La vestimenta era un guardapolvo gris y alpargatas. Pero los jueves, que teníamos las dos horas de visita de la familia, nos poníamos traje y zapatos. Todos los días nos levan­tábamos a las 6.30, teníamos misa a las 7, a las 8 el desayuno, después media hora de estudio en un salón muy grande y de ahí clases, a las que Íbamos bajando las escaleras en fila y cruzando el patio en silencio, porque estaba prohibido hablar. A las 12 el almuerzo, de 1 a 2 el recreo, donde los curas jugaban al fútbol con nosotros; otras dos horas de clase, la merienda y después estudiábamos hasta la cena, que era a las 8. De ahí, a dormir. Había disciplina. No se estaba “al pedo”, como se dice comúnmente; te formaban. Y a mí me formó el carácter.

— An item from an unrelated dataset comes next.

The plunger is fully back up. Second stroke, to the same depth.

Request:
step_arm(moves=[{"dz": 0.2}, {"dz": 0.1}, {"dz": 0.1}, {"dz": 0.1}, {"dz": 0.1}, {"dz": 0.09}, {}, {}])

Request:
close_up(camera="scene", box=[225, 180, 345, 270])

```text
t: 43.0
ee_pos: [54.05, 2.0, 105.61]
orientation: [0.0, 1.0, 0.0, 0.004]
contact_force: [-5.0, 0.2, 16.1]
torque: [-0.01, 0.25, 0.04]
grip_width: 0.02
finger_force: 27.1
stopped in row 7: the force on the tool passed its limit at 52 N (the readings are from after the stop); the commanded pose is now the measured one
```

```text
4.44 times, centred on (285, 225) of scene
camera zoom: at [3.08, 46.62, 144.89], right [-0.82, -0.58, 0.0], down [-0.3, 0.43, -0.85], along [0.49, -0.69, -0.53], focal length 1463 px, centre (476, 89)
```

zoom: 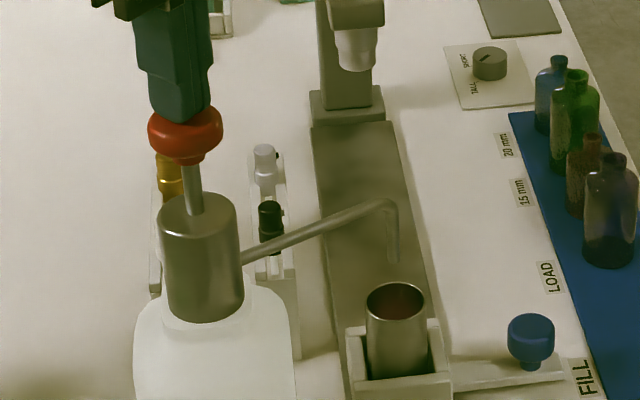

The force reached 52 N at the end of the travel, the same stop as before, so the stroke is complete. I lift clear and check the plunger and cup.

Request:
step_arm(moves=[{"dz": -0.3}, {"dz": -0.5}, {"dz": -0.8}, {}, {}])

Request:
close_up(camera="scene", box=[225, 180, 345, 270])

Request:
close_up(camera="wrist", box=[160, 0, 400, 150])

¿Diría que era un rigor necesario o exacerbado?
No, yo creo que era necesario.

El auto, la política y La Nación 

“Siempre me gustó el auto, tenerlo a mi servicio. Pero no para correr”, aclara Ferrari Marín, que antes también disfrutaba de la equitación como hobbie. Le interesan los deportes en general y en fútbol es “de Boca, pero no fanático”’. En la tele ve programas políticos y documentales de ciencia. “A veces también Tinelli”, sorprende. Lee La Nación “y todo lo que sea prensa local, que hay bastante”, acota con acierto. Le cuesta recomendar un solo libro, aunque se decide por Flor de durazno, de Hugo Wast. Y según aseguró con gratitud, un gusto actual fue haber recibido en su casa a DIA 32. Un caso de reciprocidad, porque haber roto su promesa de no dar más entrevistas -“pudor por la edad” digamos, respetuosamente- ha sido un privilegio periodístico.